Three people died and 89 homes were destroyed by three fires which converged on New Year's Eve. A month later, floods swept in.
The destruction is still stark. People drive past it. Kids see it on the way to school.
What isn't obvious is the mental devastation. Out of sight but strong in the minds of residents is the trauma of how they fought for their lives and homes.
The signs are subtle: mental health counsellors having quiet talks with people outdoors in the shade; once-strong men who can't quite face going out in public; people who cry for no apparent reason.
There is a quiet grieving by people who lost irreplaceable reminders of their lives. They lost bricks and mortar but they also lost the objects which were their treasury of memory.
Cecily and Roger Parris lost their home and that was bad enough but in it was Cecily's grandmother's cabinet for crystal and porcelain. Cecily's grandmother came to Australia in 1939, narrowly escaping the Nazi death camps. The cabinet was a wedding present.

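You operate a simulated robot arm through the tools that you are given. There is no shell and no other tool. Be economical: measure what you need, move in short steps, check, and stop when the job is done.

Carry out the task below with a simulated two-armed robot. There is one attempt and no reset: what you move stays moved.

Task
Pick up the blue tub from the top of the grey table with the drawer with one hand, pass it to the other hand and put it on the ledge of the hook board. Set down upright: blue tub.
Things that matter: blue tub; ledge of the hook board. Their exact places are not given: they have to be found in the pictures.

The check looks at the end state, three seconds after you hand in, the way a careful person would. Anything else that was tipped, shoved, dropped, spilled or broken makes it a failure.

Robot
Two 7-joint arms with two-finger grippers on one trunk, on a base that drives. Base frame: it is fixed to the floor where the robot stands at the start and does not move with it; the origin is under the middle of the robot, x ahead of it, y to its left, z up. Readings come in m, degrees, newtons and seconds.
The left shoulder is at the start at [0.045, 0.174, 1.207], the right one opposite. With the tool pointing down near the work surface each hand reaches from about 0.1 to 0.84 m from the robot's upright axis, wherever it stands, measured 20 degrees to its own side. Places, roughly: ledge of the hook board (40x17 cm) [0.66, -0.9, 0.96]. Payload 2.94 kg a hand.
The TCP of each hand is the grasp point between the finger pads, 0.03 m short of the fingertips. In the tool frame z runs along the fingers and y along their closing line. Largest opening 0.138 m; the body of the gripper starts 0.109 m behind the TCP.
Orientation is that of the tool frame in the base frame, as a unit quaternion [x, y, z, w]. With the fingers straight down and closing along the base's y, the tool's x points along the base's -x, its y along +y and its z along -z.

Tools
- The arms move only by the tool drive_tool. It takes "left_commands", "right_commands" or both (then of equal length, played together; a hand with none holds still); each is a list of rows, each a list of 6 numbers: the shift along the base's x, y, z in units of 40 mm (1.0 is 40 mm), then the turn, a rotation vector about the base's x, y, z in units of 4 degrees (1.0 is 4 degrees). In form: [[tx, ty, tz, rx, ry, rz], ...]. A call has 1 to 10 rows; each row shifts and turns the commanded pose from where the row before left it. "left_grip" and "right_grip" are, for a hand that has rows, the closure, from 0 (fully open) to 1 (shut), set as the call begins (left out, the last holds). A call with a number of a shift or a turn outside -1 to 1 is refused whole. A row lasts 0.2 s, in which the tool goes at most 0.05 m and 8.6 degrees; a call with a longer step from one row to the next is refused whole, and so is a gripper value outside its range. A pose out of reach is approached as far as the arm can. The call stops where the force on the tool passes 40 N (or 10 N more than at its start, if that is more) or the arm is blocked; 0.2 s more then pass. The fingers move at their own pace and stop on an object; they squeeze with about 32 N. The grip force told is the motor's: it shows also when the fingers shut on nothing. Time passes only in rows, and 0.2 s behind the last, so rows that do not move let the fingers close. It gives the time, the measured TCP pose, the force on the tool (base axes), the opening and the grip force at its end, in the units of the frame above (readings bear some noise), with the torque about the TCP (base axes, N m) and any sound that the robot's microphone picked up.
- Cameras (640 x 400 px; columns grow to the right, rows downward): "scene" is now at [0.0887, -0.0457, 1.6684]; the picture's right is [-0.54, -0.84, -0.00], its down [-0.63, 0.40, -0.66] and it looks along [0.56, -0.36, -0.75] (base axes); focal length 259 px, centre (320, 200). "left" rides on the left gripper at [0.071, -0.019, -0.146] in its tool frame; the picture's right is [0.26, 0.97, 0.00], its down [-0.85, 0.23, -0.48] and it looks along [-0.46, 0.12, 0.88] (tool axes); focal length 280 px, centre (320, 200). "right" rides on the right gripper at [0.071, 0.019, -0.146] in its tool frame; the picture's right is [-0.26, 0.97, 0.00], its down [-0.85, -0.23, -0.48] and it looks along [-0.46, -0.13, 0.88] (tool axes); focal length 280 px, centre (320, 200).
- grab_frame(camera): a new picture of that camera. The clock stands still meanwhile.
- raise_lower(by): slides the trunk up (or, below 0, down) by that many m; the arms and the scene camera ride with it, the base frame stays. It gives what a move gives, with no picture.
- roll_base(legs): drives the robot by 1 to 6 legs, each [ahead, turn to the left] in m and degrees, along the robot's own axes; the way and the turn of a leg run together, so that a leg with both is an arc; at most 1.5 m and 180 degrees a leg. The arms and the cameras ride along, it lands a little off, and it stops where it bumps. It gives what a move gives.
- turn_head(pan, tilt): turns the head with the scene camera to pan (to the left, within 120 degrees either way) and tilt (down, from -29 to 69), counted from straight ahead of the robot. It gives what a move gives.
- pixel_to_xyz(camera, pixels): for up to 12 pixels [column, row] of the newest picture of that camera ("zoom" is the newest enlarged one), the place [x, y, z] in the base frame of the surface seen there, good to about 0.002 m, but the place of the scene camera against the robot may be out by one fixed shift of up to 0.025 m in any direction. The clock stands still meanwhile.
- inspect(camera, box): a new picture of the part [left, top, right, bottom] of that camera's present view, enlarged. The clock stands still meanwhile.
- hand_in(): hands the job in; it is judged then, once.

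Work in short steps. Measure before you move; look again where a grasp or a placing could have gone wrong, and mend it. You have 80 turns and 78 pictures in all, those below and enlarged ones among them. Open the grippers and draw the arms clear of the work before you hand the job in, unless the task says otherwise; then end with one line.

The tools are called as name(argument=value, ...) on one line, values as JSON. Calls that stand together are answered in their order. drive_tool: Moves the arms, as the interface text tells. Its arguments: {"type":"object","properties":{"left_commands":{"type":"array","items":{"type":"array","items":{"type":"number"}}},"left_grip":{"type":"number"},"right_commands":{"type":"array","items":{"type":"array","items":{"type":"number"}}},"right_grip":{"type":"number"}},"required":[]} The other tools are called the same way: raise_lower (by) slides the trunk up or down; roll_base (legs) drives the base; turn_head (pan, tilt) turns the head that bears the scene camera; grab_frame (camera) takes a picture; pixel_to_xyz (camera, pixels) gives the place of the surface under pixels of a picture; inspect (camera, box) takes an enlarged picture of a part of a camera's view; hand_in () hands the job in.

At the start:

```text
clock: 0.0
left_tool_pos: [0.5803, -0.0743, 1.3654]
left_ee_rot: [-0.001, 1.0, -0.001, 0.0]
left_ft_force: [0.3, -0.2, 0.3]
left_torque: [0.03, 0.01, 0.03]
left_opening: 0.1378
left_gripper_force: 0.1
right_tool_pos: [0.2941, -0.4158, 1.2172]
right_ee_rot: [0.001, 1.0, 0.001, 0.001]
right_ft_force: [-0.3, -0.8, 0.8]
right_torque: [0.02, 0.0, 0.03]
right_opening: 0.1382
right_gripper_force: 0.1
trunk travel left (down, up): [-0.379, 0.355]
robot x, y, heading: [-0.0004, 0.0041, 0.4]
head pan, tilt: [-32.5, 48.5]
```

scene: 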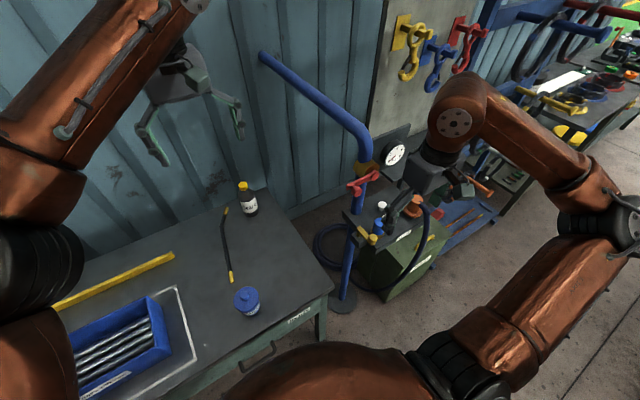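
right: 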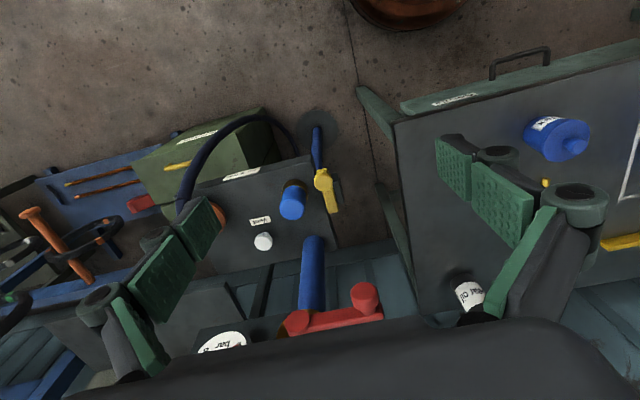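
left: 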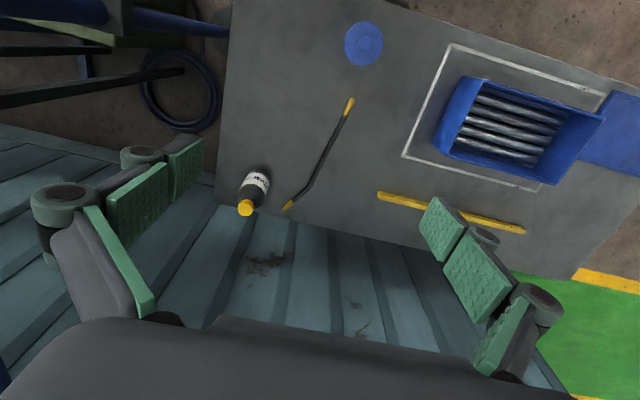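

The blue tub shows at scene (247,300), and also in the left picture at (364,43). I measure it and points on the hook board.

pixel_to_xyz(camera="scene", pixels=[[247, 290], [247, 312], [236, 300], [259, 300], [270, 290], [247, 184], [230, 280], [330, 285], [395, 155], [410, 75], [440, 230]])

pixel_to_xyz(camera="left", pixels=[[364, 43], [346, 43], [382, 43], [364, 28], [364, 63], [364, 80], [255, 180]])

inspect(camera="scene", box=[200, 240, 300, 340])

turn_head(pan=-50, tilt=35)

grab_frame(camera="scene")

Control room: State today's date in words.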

She also lost her music scores, with the pencil notes written by her childhood teacher.
"These were the objects which represented our lives," she said.
For artist Penny Lovelock, the loss of a lifetime of sketchbooks was like a bereavement. "One moment, you are fine and then angry and then I started feeling sad and cried a lot," she said.
There is what psychologists call "survivor's guilt": Kim Harper's mother's house stands alone in a moonscape of charcoal.
"I'll just start to cry. I'll start talking to someone and they've lost everything. Our house is still here and they've lost everything," she said.
At the Community Centre where the unofficial recovery team set up, volunteers Shane Allen and leader - or coordinator, as he calls himself - Peter Dunn reflect on the generosity but also the mental pain.
"It's like a near-death experience - you think your're going to die and then you don't," Mr Allen said.
"You can see the ones who are down by the way they walk around in the street." The mental effect is "massive".
Major-general Dunn was the commissioner of the ACT Emergency Services Agency between 2003 and 2006. In retirement on Lake Conjola, he's galvanised a community facing a situation reminiscent of the disasters with which soldiers deal.
He and his new-found friend have had to deal with demons. "I've had counselling. Shane's had counselling," he said.
The community was cut off for days, with no power.
"There were terrified people. Water bombers screaming in over their heads. People were saying, 'this is armageddon'," Mr Dunn said.
I've seen men - tough Aussie characters - who are broken.
- Shoalhaven mayor Amanda Findley
So it's no wonder, trauma and mental issues remained.
There is a misplaced but understandable guilt felt by those who were not as badly hit as others.
"Survivor's guilt comes from the fact that there are no neighbours," Mr Dunn said.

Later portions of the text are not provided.